Set down the selection as it stands from "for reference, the" to "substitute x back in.", and nothing more.
===== Selection =====
Question

integrate the double integral of the square root of (x^2 + 2) dydx from 0 to 1, from 0 to 1

Answer 1

\[\int\limits_{0}^{1}\int\limits_{0}^{1} \sqrt{x^2+2} dydx\]

Answer 2

so whats the problem?

Answer 3

not quite sure how to do it.. do i use u sub? o.O u = x^2 du = 2xdx 1/2du = xdx?

Answer 4

I suggest trigonometric substitution.

Answer 5

that's my kryptonite lol

Answer 6

I'll give you a hint: use x = ((2)^.5) sec(theta) as your substitution.

Answer 7

i don't even know what to do with that.. nor how you decided to use it :(

Answer 8

secant? I would have thought tangent. tan^2+1=sec^2

Answer 9

yeah it is tangent. sorry about that.
ok, here is how you do it in some detail; first you integrate with respect to y, right? After doing so you're only going to get:\[y \sqrt{x^2+1}\] from the y value 1 to 0: Thus the equation becomes \[\int\limits_{0}^{1} \sqrt{x^2+1}\]
using x = \[\sqrt{2} \tan \theta d \theta\]

Answer 10

Not done yet; accidental send. Continuing on:

Answer 11

Basically if you substitute in x=tan u, dx=sec^2 u du, you then end up with the integral of sec^3 u, which is easiest to just already know. Also some constants with the sqrt(2) and whatnot.

Answer 12

for reference, the integral of sec^3 u is 1/2[sec u tan u + log (sec u + tan u)], which you can get by integration by parts.

Answer 13

The above equation then becomes \[\int\limits_{}^{} \sqrt{2\sec^2\theta+2} (\sqrt{2} \sec \theta \tan \theta d theta)\]
since with the substitution dx = \[\sec \theta \tan \theta d \theta\].
But \[\sqrt{2 \sec^2 \theta + 2} \] by identity is \[\sqrt{2} \tan \theta\]. So the whole integral is now :\[\int\limits_{}^{}2 \sec \theta \tan^2 \theta\]. \[\tan^2 \theta = \sec^2 \theta -1\], so the above integral is now \[\int\limits_{}^{}2 \sec^3 \theta- \sec \theta\]. Now integrate everything and then substitute x back in.

Answer 14

how do you know when to use trig sub?

Answer 15

It takes practice to recognize when trig sub will be helpful. Often when you have terms like these: \(\sqrt{x^2+1}, \sqrt{x^2-1}, \sqrt{1-x^2}\).

Answer 16

do you always set x = root2 tan theta?
===== Material =====
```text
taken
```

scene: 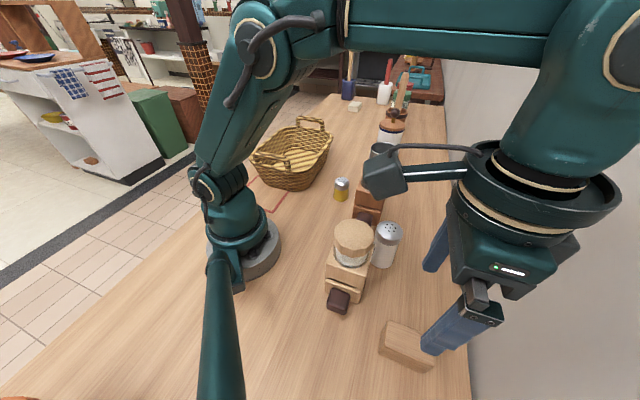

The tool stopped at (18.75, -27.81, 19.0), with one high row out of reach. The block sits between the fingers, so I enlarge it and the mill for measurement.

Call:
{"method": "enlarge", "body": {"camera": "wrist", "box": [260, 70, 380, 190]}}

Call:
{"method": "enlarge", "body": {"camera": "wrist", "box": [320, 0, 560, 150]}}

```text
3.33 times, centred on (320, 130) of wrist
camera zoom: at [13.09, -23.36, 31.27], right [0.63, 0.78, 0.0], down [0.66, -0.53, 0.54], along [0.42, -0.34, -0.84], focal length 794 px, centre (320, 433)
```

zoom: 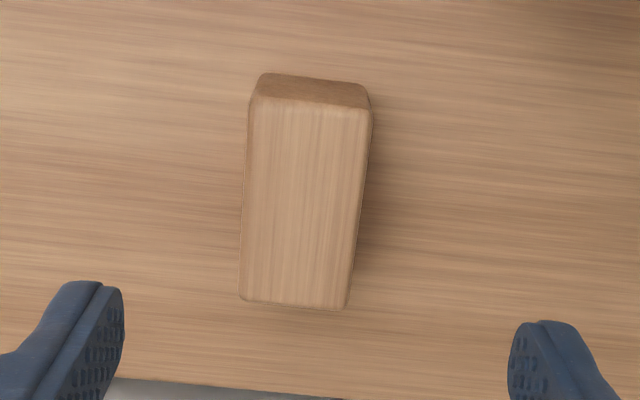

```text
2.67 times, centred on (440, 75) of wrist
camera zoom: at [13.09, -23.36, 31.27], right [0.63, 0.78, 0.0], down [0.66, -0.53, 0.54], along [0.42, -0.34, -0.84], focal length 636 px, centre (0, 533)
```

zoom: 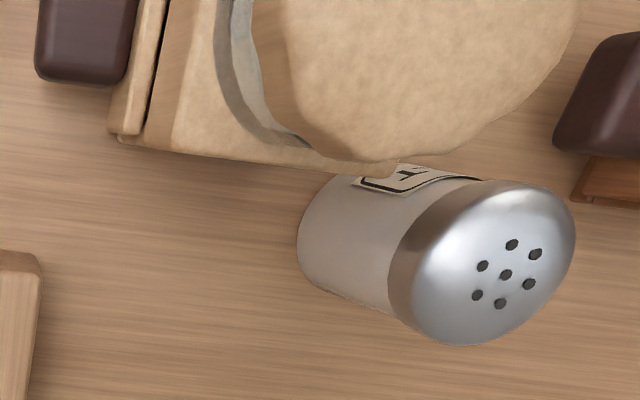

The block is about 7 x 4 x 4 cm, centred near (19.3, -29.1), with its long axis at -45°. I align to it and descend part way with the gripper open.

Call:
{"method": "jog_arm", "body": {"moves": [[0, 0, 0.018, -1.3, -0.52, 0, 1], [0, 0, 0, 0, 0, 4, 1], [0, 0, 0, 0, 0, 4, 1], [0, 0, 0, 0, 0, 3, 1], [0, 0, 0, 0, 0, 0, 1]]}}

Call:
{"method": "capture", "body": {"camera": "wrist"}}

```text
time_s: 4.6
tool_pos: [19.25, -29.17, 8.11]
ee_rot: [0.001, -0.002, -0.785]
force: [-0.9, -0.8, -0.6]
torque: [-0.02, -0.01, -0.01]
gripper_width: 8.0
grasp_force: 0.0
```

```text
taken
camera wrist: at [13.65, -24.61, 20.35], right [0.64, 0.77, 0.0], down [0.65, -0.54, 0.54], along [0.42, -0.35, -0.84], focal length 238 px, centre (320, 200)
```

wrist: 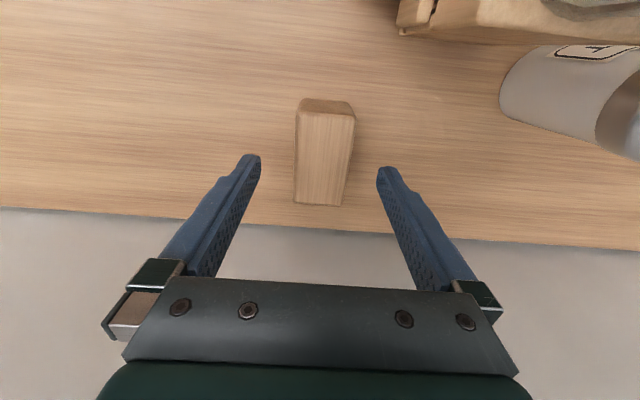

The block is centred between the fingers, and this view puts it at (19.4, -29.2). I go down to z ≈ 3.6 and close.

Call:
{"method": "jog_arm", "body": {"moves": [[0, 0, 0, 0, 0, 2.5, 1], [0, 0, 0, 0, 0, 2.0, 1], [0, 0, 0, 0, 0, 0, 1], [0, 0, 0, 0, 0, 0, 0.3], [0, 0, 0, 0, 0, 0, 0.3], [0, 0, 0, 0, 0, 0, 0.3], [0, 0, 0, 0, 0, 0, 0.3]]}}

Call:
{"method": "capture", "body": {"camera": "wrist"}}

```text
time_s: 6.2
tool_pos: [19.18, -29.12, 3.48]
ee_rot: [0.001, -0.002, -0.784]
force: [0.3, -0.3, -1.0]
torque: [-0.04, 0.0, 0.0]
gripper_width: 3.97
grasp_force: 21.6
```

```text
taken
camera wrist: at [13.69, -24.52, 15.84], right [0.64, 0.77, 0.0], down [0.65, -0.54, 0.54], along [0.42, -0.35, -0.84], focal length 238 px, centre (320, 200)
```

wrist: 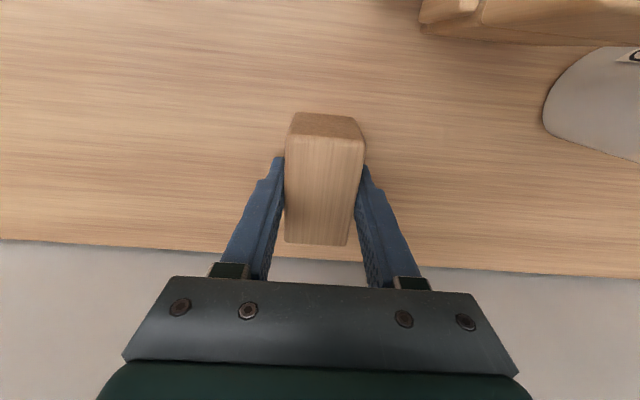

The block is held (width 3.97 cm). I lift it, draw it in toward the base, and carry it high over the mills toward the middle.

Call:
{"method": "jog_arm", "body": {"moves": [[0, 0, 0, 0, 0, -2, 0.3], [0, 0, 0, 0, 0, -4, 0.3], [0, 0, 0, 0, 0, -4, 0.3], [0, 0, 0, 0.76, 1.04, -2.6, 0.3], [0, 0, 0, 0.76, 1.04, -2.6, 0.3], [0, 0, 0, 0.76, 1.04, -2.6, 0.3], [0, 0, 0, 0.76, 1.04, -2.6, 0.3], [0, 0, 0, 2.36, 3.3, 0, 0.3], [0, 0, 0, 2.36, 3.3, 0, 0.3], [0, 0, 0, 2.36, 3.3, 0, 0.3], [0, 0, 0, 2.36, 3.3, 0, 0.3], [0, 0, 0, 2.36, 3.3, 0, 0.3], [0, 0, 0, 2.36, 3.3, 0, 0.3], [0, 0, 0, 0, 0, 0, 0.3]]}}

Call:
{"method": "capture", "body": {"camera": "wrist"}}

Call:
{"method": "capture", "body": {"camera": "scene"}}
=====
▶ **Final result**
for reference, the integral of sec^3 u is 1/2[sec u tan u + log (sec u + tan u)], which you can get by integration by parts.

Answer 13

The above equation then becomes \[\int\limits_{}^{} \sqrt{2\sec^2\theta+2} (\sqrt{2} \sec \theta \tan \theta d theta)\]
since with the substitution dx = \[\sec \theta \tan \theta d \theta\].
But \[\sqrt{2 \sec^2 \theta + 2} \] by identity is \[\sqrt{2} \tan \theta\]. So the whole integral is now :\[\int\limits_{}^{}2 \sec \theta \tan^2 \theta\]. \[\tan^2 \theta = \sec^2 \theta -1\], so the above integral is now \[\int\limits_{}^{}2 \sec^3 \theta- \sec \theta\]. Now integrate everything and then substitute x back in.